OTTAWA, Canada — Canadian Prime Minister Justin Trudeau appeared set to retain power in a close election Monday, but he may fall short of regaining the parliamentary majority he’s been coveting.
Trudeau’s Liberal Party is likely to win 155 of the 338 seats in the House of Commons, compared with 119 for the opposition Conservatives under Leader Erin O’Toole, according to projections based on national polling averages compiled by the Canadian Broadcasting Corp.
The prime minister tried to shore up support Sunday with a blitz through key districts in Quebec, Ontario and British Columbia on the final day of the campaign. O’Toole made a handful of stops near his home district in the suburbs of Toronto.
The CBC’s projected result would leave parliament little changed from what it was before Trudeau called the election — a stable minority that gives the prime minister license to continue pursuing a big-spending agenda that is already largely backed by other parties.
It would also represent a historic milestone, marking only the eighth time a Canadian leader has won three successive elections. Trudeau’s father, Pierre, also accomplished the feat.

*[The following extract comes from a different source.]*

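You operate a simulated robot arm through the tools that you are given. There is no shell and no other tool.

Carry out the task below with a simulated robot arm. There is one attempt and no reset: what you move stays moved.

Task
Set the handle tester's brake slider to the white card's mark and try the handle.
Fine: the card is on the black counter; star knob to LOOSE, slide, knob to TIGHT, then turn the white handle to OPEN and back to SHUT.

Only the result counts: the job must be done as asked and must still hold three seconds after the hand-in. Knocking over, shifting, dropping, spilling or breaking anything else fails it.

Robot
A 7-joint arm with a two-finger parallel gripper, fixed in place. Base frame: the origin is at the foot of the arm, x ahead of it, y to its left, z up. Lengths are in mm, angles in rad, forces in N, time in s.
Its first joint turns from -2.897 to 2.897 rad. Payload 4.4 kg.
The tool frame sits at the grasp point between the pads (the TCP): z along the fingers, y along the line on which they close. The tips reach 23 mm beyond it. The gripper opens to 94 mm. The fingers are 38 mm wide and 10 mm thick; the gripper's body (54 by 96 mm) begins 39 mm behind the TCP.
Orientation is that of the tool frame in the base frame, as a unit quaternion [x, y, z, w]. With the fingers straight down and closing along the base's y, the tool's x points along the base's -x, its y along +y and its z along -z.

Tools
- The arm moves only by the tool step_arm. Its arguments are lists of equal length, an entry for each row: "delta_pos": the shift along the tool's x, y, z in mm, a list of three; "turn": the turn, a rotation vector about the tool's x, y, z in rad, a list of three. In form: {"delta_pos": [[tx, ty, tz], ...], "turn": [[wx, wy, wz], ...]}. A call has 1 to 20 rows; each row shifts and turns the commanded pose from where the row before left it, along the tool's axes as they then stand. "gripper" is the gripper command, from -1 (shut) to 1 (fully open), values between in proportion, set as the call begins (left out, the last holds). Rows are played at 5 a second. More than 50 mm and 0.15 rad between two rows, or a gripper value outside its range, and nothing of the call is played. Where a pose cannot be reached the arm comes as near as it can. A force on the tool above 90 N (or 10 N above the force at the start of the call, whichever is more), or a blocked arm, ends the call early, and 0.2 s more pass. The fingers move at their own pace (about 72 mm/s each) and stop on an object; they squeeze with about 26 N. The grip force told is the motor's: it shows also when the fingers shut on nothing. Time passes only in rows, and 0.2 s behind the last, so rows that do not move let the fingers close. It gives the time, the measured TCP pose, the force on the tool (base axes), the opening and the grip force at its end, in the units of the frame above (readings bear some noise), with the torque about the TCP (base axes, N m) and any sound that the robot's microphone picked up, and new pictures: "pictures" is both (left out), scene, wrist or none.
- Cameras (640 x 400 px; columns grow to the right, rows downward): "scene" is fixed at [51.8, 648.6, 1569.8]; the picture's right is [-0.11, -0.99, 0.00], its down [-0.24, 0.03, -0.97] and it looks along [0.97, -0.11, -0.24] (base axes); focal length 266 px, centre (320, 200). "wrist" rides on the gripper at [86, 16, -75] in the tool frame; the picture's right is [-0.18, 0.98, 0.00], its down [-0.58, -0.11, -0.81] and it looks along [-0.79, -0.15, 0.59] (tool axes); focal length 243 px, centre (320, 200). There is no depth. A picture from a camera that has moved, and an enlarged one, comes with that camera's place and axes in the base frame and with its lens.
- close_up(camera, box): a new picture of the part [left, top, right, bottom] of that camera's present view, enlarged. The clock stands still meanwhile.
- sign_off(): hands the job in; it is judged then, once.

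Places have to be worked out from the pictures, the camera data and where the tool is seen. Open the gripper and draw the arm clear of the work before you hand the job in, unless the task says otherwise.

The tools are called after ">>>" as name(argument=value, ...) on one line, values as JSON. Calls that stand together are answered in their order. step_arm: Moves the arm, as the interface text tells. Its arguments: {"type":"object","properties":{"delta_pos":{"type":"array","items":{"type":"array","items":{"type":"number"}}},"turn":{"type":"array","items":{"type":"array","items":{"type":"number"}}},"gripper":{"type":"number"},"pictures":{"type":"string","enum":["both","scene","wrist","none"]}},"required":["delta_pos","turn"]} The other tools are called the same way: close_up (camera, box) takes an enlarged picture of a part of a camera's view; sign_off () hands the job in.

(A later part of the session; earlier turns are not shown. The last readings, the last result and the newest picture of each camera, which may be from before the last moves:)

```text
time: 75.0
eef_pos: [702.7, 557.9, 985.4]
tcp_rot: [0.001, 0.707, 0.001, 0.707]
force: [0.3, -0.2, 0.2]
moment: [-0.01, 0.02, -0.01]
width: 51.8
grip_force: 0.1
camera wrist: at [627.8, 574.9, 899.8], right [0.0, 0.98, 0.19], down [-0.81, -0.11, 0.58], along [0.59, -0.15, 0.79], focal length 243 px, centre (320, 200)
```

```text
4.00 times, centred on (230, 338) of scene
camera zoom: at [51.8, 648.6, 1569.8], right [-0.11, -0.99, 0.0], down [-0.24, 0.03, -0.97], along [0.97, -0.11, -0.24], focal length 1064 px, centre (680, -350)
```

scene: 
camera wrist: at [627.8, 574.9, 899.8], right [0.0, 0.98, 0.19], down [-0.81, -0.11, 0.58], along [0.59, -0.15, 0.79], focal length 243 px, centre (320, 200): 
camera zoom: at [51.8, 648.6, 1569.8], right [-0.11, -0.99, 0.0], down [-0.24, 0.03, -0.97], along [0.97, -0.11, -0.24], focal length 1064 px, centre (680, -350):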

There’s also a new source of uncertainty this year: More than 1 million mail-in ballots were requested, due to the pandemic. That could leave the result unknown until Tuesday or beyond if the race is close.
Failure to secure a majority of 170 seats would ultimately be a disappointing result for the Liberals, the second time voters have denied this prime minister full control of the legislature — limiting his freedom to take big risks or govern unilaterally.
“It’s very close. There are certain advantages that incumbents hold, in terms of name awareness and that kind of thing,” Darrell Bricker, global chief executive of Ipsos Public Affairs, said in an interview Sunday. “But everything I’m seeing is that the level of energy in the Conservative vote is higher than the Liberal vote right now.”
As a share of the vote, polls show the Liberals at just over 31% support and the Conservatives just under 31%. A tie or even a small deficit in the popular vote favors the Liberals, who tend to win more seats with small margins in Canada’s first-past-the-post voting system.
Minority governments have become familiar political terrain in Canada, and popular given they maximize participation of a number of parties in the process of lawmaking. The previous six elections produced four minority governments, lasting on average about two years.